Maybe they aren’t that convincing given that bond yields are already very low and credit spreads are tight.
Banks are still not in a position to lend and there is no guarantee that announcing QE now would help push inflation up in the near term. Draghi may want to keep his powder dry for a time when there might be a greater return on pulling the trigger on QE. At any rate, central bankers must be quite reassured that macro and market volatility is at a lull at present. This could change with stronger US data and upward pressure on market yields. I doubt total returns will be as strong as they have been in Q1.
The clamour for European QE
The ECB kept the market guessing this week with its announcement of unchanged policy at the same time as discussing the possible use of further conventional and then unconventional monetary policies if disinflation is prolonged. There is a certain clamour in the markets for the ECB to do something unconventional and this has been encouraged recently by comments from Bundesbank President Wiedmann and by Draghi himself refusing to rule out QE.
But let’s think about it, what would the benefit of QE be?
In the post-financial crisis there have been (will be) four phases of monetary policy. The first was the aggressive cuts in interest rates that followed the collapse of Lehman Brothers in 2008. This lead to a lower and steeper yield curve. The second was – at least in the US and UK – QE which led to lower long term yields and a flattening of the curve brought about by aggressive purchases of government bonds by central banks. The third has been the attempt to keep intermediate interest rates low and monetary policy expectations well anchored through forward guidance.
The last phase will be normalisation which would entail increases in short term rates and a bearish flattening of the yield curve. Of course, the path of the ECB’s monetary policy has been somewhat different to that of the US and UK because it had a sovereign default problem to try and solve, thus its LTRO policy was aimed at providing enough liquidity to the euro area banking system to allow banks to buy government bonds and thus facilitate a narrowing of credit spreads between sovereign issuers in the same currency bloc.
It was a different form of QE involving an extension of the ECB’s balance sheet (although on a temporary basis) and targeted at reducing government bond yields. It worked. Bond yields are lower and the German curve is much lower than US Treasuries and gilts, while sovereign peripheral spreads today are at their lowest levels since 2010. The ECB has even adopted a form of QE, implying that it will keep interest rates on hold for a very long time.
Why not?
So why the clamour for QE today if much of the benefit of QE has already been accomplished without the ECB doing the same thing as the Federal Reserve (Fed) and the Bank of England (BoE) and the Bank of Japan (BoJ)?

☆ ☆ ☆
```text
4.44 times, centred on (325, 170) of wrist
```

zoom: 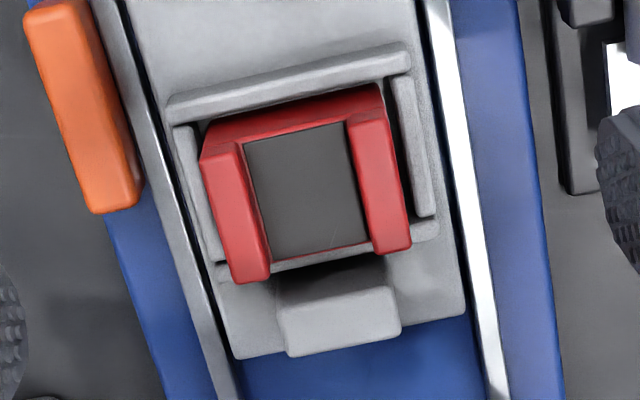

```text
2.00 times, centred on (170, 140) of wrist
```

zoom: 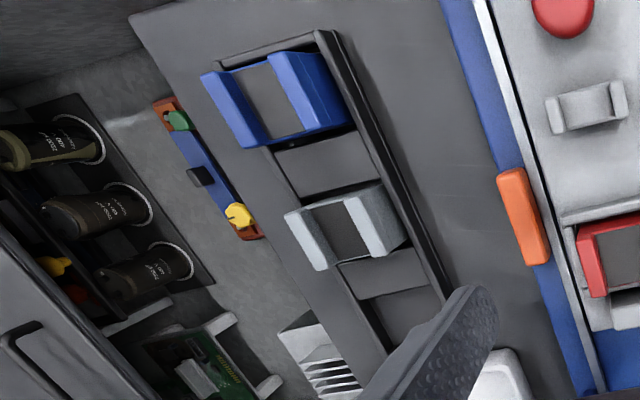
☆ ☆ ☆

One answer would possibly be based on the argument that it is the stock of liquidity provided by QE that is important rather than the flow.
The Fed, BoE and BoJ have added permanent liquidity through the expansion of their balance sheet while for the ECB, through the LTRO, it has been temporary and is already in decline. A second argument is that the European Economy still needs help because growth is weak and inflation is very low. A third is that the euro is too strong and is threatening the recovery through making euro exports less competitive and that QE might bring the exchange rate lower. A fourth is the sentiment argument.
The announcement of QE would be taken well by investors, it might bring yields and spreads even lower and the exchange rate down, and the link between QE and a stronger economic recovery would be established for the euro area in the same way as it has been established in the US, UK and Japan.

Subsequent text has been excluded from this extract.